» **Supplied information**
□ □ □ □

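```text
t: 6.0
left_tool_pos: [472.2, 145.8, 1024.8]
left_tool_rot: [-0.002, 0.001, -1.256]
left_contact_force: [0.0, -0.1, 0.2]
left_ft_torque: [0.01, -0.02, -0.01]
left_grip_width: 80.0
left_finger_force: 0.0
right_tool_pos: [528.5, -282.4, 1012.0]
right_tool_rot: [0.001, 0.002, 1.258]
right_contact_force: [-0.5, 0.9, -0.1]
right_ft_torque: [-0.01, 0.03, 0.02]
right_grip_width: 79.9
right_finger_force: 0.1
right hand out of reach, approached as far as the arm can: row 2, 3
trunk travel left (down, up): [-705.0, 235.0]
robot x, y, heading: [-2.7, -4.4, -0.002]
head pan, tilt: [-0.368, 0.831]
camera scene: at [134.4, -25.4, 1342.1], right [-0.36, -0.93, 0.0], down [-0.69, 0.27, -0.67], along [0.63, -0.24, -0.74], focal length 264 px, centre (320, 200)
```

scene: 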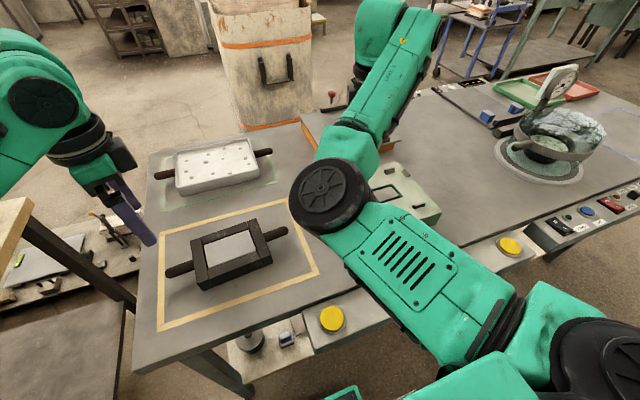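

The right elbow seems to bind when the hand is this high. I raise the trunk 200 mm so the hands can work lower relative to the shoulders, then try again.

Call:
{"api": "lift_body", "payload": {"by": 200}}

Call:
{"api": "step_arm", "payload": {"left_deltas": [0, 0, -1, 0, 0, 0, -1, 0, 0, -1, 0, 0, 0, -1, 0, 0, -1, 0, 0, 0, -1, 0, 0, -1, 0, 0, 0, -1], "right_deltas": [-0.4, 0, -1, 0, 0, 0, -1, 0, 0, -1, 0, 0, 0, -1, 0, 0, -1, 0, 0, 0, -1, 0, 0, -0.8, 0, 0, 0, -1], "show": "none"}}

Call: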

□ □ □ □

» **What the task asks**
Would you return the data exactly as written, without the pictures?

» **Reply**
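```text
t: 6.0
left_tool_pos: [472.2, 145.8, 1024.8]
left_tool_rot: [-0.002, 0.001, -1.256]
left_contact_force: [0.0, -0.1, 0.2]
left_ft_torque: [0.01, -0.02, -0.01]
left_grip_width: 80.0
left_finger_force: 0.0
right_tool_pos: [528.5, -282.4, 1012.0]
right_tool_rot: [0.001, 0.002, 1.258]
right_contact_force: [-0.5, 0.9, -0.1]
right_ft_torque: [-0.01, 0.03, 0.02]
right_grip_width: 79.9
right_finger_force: 0.1
right hand out of reach, approached as far as the arm can: row 2, 3
trunk travel left (down, up): [-705.0, 235.0]
robot x, y, heading: [-2.7, -4.4, -0.002]
head pan, tilt: [-0.368, 0.831]
camera scene: at [134.4, -25.4, 1342.1], right [-0.36, -0.93, 0.0], down [-0.69, 0.27, -0.67], along [0.63, -0.24, -0.74], focal length 264 px, centre (320, 200)
```

scene: 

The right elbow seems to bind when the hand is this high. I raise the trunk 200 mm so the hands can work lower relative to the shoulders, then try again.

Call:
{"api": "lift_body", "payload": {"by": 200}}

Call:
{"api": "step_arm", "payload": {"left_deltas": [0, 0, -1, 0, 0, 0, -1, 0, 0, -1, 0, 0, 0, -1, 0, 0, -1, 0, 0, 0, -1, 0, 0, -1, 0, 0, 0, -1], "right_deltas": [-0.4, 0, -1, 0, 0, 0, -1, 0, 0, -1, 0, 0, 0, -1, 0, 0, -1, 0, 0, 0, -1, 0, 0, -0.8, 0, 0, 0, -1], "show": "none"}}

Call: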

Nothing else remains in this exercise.